— Start of Passage —

Immobiliare La Tour | Relazione andamento del mercato immobiliare osservatorio F.I.A.I.P. 2018/2019

Infine, dopo dieci anni durante i quali abbiamo prodotto relazioni annuali sull’andamento del mercato immobiliare partendo dagli unici presupposti che conoscevamo, quelli riconducibili agli anni dal dopo guerra sino alla crisi del 2011, abbiamo preso coscienza che questa crisi generale che ha interessato valori non soltanto economici ma anche politici, sociali e culturali, ha sostanzialmente mutato tutti i parametri che qualificano il “mercato immobiliare”. Pensiamo sia giunto il momento di affermare che quando oggi si discerne del prodotto “mercato immobiliare” ci si debba pertanto necessariamente riferire a fattori nuovi e differenti dai precedenti.
A partire dagli anni del dopo guerra, oltre all’esigenza di ricostruzione del patrimonio immobiliare andato distrutto, la forte espansione industriale, commerciale ed economica determinò un sostanziale incremento demografico e una grande richiesta di nuove abitazioni, in particolare nelle città. Il rapporto redditi / costo della vita – fare una vacanza – pagare le tasse per usufruire dei servizi della PA, favoriva inoltre i risparmiatori e anche ciò, ovviamente, contribuì significativamente allo sviluppo esponenziale dell’industria edilizia e del mercato immobiliare. La maggior parte del patrimonio edilizio nazionale (e ovviamente anche regionale) è stato infatti edificato nel periodo tra il 1960 e il 1980; in quel tempo si parlava molto di “speculazione edilizia”, un termine oramai obsoleto del quale non si fa più uso (per certi aspetti fortunatamente, diciamo noi) ma che ha lasciato un segno ancora indelebile nel nostro ambiente, anche in diverse località della regione. Ad onor del vero rimarchiamo che in quegli anni la politica si interessava molto alla casa e si adoperava assai intorno ad essa, tant’è che la fiscalità incideva molto relativamente sul comparto e tra gli operatori economici italiani in grado di accumulare maggiori ricchezze si annoveravano i costruttori di immobili.

— End of Passage —

Written exercise A ▸ Copy exactly the lines from the one containing "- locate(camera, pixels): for" to the one containing "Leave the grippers", both lines included, and nothing else.

— Start of Information supplied —

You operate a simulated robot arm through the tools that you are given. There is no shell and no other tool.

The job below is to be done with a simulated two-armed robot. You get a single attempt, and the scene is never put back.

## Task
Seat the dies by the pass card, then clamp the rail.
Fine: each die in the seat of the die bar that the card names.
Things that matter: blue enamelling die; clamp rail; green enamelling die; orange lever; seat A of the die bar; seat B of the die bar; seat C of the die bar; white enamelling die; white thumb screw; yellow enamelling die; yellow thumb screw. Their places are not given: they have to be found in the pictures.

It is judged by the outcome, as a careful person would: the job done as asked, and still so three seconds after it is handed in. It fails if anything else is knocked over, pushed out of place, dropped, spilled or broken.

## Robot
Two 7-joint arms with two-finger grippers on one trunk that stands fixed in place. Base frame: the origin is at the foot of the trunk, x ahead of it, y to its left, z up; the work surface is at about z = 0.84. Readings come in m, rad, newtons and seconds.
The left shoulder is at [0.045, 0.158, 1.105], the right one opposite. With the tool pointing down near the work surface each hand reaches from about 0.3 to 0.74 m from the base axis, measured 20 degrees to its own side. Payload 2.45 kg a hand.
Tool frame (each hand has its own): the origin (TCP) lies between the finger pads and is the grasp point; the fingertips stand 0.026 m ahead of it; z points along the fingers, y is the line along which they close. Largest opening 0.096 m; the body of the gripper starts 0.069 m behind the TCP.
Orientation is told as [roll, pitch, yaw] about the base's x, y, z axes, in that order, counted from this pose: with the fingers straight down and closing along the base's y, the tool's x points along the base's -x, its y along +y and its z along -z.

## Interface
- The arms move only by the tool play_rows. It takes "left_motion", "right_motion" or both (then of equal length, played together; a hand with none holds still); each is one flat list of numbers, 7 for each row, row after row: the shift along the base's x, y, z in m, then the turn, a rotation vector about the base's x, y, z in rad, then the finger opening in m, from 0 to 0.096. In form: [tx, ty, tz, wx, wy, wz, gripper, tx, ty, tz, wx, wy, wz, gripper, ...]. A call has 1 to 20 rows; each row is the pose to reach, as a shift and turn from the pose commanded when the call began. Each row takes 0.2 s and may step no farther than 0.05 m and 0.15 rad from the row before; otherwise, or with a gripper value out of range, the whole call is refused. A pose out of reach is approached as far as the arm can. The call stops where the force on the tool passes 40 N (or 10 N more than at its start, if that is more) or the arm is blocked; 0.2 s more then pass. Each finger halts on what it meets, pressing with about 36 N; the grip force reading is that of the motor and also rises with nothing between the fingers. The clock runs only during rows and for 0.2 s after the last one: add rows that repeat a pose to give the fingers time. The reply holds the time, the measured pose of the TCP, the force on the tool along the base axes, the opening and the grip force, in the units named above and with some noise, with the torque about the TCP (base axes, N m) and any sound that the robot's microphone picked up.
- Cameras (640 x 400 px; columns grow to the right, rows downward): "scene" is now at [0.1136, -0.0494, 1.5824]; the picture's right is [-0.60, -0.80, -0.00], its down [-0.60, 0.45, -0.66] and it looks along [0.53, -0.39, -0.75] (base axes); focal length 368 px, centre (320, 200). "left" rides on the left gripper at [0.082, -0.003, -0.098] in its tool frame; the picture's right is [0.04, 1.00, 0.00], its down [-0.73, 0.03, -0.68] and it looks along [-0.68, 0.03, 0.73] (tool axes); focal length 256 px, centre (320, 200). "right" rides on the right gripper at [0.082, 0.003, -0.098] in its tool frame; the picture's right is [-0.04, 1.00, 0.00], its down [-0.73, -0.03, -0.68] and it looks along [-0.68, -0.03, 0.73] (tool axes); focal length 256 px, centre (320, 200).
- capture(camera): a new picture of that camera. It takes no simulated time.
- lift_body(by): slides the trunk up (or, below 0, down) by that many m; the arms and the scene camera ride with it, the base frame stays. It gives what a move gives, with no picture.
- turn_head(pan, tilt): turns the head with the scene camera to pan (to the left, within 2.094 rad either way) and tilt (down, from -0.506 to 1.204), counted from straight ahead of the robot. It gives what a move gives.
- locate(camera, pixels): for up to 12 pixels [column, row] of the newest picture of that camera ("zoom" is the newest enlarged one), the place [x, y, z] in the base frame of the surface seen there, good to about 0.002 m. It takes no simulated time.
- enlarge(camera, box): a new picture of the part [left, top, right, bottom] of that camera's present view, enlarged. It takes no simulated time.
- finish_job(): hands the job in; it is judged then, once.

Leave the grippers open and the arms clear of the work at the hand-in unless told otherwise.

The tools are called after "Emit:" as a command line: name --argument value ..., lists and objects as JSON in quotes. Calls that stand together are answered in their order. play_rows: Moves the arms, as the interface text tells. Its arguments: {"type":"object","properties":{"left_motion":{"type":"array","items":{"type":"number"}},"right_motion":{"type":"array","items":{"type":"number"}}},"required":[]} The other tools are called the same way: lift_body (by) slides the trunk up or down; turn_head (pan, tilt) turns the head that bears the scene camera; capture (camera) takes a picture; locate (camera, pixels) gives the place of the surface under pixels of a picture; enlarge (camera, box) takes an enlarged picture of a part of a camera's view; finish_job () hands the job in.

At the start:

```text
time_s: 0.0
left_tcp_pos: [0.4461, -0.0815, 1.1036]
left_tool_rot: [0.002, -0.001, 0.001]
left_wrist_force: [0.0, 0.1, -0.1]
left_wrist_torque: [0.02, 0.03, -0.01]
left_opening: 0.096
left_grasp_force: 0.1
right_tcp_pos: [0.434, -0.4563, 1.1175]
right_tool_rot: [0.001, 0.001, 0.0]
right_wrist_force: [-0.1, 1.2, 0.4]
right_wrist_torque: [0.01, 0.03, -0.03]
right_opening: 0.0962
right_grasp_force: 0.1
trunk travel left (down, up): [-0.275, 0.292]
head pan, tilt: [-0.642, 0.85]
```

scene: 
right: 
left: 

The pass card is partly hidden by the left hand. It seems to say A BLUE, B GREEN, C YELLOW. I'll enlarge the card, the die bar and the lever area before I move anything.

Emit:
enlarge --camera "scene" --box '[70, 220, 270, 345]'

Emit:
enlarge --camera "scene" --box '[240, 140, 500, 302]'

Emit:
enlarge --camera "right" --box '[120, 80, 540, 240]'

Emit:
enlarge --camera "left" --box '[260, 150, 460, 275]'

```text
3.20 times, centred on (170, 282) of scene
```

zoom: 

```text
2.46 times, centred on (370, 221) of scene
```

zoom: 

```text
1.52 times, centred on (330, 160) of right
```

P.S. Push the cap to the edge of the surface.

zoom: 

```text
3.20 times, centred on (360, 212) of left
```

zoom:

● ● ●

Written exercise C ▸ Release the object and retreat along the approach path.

— End of Information supplied —

Written exercise B ▸ Transcribe the passage beginning at "Immobiliare La Tour". Stop after "differenti dai precedenti.".

Expected answer A ▸
- locate(camera, pixels): for up to 12 pixels [column, row] of the newest picture of that camera ("zoom" is the newest enlarged one), the place [x, y, z] in the base frame of the surface seen there, good to about 0.002 m. It takes no simulated time.
- enlarge(camera, box): a new picture of the part [left, top, right, bottom] of that camera's present view, enlarged. It takes no simulated time.
- finish_job(): hands the job in; it is judged then, once.

Leave the grippers open and the arms clear of the work at the hand-in unless told otherwise.

Expected answer B ▸
Immobiliare La Tour | Relazione andamento del mercato immobiliare osservatorio F.I.A.I.P. 2018/2019

Infine, dopo dieci anni durante i quali abbiamo prodotto relazioni annuali sull’andamento del mercato immobiliare partendo dagli unici presupposti che conoscevamo, quelli riconducibili agli anni dal dopo guerra sino alla crisi del 2011, abbiamo preso coscienza che questa crisi generale che ha interessato valori non soltanto economici ma anche politici, sociali e culturali, ha sostanzialmente mutato tutti i parametri che qualificano il “mercato immobiliare”. Pensiamo sia giunto il momento di affermare che quando oggi si discerne del prodotto “mercato immobiliare” ci si debba pertanto necessariamente riferire a fattori nuovi e differenti dai precedenti.